▶ _Data lines_
━━━━━━━━━━━━━━━━━━━━

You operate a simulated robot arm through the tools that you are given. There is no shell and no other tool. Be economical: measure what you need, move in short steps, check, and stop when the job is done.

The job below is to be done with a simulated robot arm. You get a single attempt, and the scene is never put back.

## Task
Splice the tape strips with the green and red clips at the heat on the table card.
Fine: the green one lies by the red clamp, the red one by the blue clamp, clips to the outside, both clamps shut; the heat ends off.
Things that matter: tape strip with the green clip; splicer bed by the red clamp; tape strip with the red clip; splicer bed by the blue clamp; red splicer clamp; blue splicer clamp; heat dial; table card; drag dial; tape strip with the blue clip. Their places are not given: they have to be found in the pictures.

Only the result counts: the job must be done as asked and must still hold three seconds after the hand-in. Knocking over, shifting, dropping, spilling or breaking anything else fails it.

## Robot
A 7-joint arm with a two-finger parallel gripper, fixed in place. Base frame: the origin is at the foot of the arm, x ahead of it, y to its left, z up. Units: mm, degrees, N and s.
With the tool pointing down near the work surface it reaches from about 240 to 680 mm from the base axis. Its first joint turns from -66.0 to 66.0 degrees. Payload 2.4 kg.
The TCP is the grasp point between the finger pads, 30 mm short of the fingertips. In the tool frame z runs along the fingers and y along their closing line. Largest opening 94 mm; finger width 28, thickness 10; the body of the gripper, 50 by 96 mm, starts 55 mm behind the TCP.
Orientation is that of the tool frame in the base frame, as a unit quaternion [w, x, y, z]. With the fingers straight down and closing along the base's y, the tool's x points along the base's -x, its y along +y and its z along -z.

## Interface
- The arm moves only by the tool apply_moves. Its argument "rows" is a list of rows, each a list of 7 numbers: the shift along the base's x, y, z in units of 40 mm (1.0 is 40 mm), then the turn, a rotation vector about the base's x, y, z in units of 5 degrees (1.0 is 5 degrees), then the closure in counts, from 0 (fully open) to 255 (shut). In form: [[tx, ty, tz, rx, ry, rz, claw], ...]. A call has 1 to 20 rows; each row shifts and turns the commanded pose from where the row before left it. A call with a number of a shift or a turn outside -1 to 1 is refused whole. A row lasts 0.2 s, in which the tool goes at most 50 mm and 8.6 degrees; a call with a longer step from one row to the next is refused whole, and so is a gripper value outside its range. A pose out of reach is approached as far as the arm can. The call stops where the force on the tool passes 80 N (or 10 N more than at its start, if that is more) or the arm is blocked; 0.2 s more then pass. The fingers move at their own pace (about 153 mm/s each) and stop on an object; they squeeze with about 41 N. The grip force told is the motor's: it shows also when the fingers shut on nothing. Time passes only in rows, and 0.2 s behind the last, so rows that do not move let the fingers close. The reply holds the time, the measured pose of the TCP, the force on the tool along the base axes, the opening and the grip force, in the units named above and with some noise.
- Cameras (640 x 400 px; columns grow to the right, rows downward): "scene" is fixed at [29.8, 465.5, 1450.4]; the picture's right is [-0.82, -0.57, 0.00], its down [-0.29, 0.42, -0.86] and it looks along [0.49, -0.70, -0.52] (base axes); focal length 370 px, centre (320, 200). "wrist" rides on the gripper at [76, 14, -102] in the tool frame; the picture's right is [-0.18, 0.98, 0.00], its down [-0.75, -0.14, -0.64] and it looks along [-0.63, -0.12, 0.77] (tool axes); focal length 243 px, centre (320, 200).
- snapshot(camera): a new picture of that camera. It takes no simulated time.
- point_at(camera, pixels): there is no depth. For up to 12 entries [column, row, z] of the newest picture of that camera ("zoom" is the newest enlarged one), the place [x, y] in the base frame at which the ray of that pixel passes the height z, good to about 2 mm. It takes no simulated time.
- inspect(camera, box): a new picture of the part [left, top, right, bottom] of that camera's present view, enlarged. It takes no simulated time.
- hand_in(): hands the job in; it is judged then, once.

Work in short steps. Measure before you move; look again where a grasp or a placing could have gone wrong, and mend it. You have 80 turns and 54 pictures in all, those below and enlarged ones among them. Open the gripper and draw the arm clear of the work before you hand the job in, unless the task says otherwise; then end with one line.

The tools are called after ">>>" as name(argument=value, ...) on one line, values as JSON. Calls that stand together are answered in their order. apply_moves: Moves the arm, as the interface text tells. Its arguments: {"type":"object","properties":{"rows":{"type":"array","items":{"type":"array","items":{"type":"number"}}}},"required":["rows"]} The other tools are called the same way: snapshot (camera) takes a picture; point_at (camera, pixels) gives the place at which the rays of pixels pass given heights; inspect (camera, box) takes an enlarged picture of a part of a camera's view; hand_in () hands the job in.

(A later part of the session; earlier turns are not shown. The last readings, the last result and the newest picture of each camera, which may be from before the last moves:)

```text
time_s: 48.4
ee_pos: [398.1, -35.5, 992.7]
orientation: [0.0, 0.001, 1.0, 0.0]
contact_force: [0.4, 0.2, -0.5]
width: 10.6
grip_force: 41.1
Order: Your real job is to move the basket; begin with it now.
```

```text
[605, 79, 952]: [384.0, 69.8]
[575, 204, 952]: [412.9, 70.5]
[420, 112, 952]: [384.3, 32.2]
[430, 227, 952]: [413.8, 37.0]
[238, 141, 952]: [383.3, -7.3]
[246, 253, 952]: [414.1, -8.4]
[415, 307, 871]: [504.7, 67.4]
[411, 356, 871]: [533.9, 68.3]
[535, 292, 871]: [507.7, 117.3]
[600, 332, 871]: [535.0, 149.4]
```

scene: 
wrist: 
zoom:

━━━━━━━━━━━━━━━━━━━━

Retype the material in full. Each word must match.

▶ _Full solution_
You operate a simulated robot arm through the tools that you are given. There is no shell and no other tool. Be economical: measure what you need, move in short steps, check, and stop when the job is done.

The job below is to be done with a simulated robot arm. You get a single attempt, and the scene is never put back.

## Task
Splice the tape strips with the green and red clips at the heat on the table card.
Fine: the green one lies by the red clamp, the red one by the blue clamp, clips to the outside, both clamps shut; the heat ends off.
Things that matter: tape strip with the green clip; splicer bed by the red clamp; tape strip with the red clip; splicer bed by the blue clamp; red splicer clamp; blue splicer clamp; heat dial; table card; drag dial; tape strip with the blue clip. Their places are not given: they have to be found in the pictures.

Only the result counts: the job must be done as asked and must still hold three seconds after the hand-in. Knocking over, shifting, dropping, spilling or breaking anything else fails it.

## Robot
A 7-joint arm with a two-finger parallel gripper, fixed in place. Base frame: the origin is at the foot of the arm, x ahead of it, y to its left, z up. Units: mm, degrees, N and s.
With the tool pointing down near the work surface it reaches from about 240 to 680 mm from the base axis. Its first joint turns from -66.0 to 66.0 degrees. Payload 2.4 kg.
The TCP is the grasp point between the finger pads, 30 mm short of the fingertips. In the tool frame z runs along the fingers and y along their closing line. Largest opening 94 mm; finger width 28, thickness 10; the body of the gripper, 50 by 96 mm, starts 55 mm behind the TCP.
Orientation is that of the tool frame in the base frame, as a unit quaternion [w, x, y, z]. With the fingers straight down and closing along the base's y, the tool's x points along the base's -x, its y along +y and its z along -z.

## Interface
- The arm moves only by the tool apply_moves. Its argument "rows" is a list of rows, each a list of 7 numbers: the shift along the base's x, y, z in units of 40 mm (1.0 is 40 mm), then the turn, a rotation vector about the base's x, y, z in units of 5 degrees (1.0 is 5 degrees), then the closure in counts, from 0 (fully open) to 255 (shut). In form: [[tx, ty, tz, rx, ry, rz, claw], ...]. A call has 1 to 20 rows; each row shifts and turns the commanded pose from where the row before left it. A call with a number of a shift or a turn outside -1 to 1 is refused whole. A row lasts 0.2 s, in which the tool goes at most 50 mm and 8.6 degrees; a call with a longer step from one row to the next is refused whole, and so is a gripper value outside its range. A pose out of reach is approached as far as the arm can. The call stops where the force on the tool passes 80 N (or 10 N more than at its start, if that is more) or the arm is blocked; 0.2 s more then pass. The fingers move at their own pace (about 153 mm/s each) and stop on an object; they squeeze with about 41 N. The grip force told is the motor's: it shows also when the fingers shut on nothing. Time passes only in rows, and 0.2 s behind the last, so rows that do not move let the fingers close. The reply holds the time, the measured pose of the TCP, the force on the tool along the base axes, the opening and the grip force, in the units named above and with some noise.
- Cameras (640 x 400 px; columns grow to the right, rows downward): "scene" is fixed at [29.8, 465.5, 1450.4]; the picture's right is [-0.82, -0.57, 0.00], its down [-0.29, 0.42, -0.86] and it looks along [0.49, -0.70, -0.52] (base axes); focal length 370 px, centre (320, 200). "wrist" rides on the gripper at [76, 14, -102] in the tool frame; the picture's right is [-0.18, 0.98, 0.00], its down [-0.75, -0.14, -0.64] and it looks along [-0.63, -0.12, 0.77] (tool axes); focal length 243 px, centre (320, 200).
- snapshot(camera): a new picture of that camera. It takes no simulated time.
- point_at(camera, pixels): there is no depth. For up to 12 entries [column, row, z] of the newest picture of that camera ("zoom" is the newest enlarged one), the place [x, y] in the base frame at which the ray of that pixel passes the height z, good to about 2 mm. It takes no simulated time.
- inspect(camera, box): a new picture of the part [left, top, right, bottom] of that camera's present view, enlarged. It takes no simulated time.
- hand_in(): hands the job in; it is judged then, once.

Work in short steps. Measure before you move; look again where a grasp or a placing could have gone wrong, and mend it. You have 80 turns and 54 pictures in all, those below and enlarged ones among them. Open the gripper and draw the arm clear of the work before you hand the job in, unless the task says otherwise; then end with one line.

The tools are called after ">>>" as name(argument=value, ...) on one line, values as JSON. Calls that stand together are answered in their order. apply_moves: Moves the arm, as the interface text tells. Its arguments: {"type":"object","properties":{"rows":{"type":"array","items":{"type":"array","items":{"type":"number"}}}},"required":["rows"]} The other tools are called the same way: snapshot (camera) takes a picture; point_at (camera, pixels) gives the place at which the rays of pixels pass given heights; inspect (camera, box) takes an enlarged picture of a part of a camera's view; hand_in () hands the job in.

(A later part of the session; earlier turns are not shown. The last readings, the last result and the newest picture of each camera, which may be from before the last moves:)

```text
time_s: 48.4
ee_pos: [398.1, -35.5, 992.7]
orientation: [0.0, 0.001, 1.0, 0.0]
contact_force: [0.4, 0.2, -0.5]
width: 10.6
grip_force: 41.1
Order: Your real job is to move the basket; begin with it now.
```

```text
[605, 79, 952]: [384.0, 69.8]
[575, 204, 952]: [412.9, 70.5]
[420, 112, 952]: [384.3, 32.2]
[430, 227, 952]: [413.8, 37.0]
[238, 141, 952]: [383.3, -7.3]
[246, 253, 952]: [414.1, -8.4]
[415, 307, 871]: [504.7, 67.4]
[411, 356, 871]: [533.9, 68.3]
[535, 292, 871]: [507.7, 117.3]
[600, 332, 871]: [535.0, 149.4]
```

scene: 
wrist: 
zoom:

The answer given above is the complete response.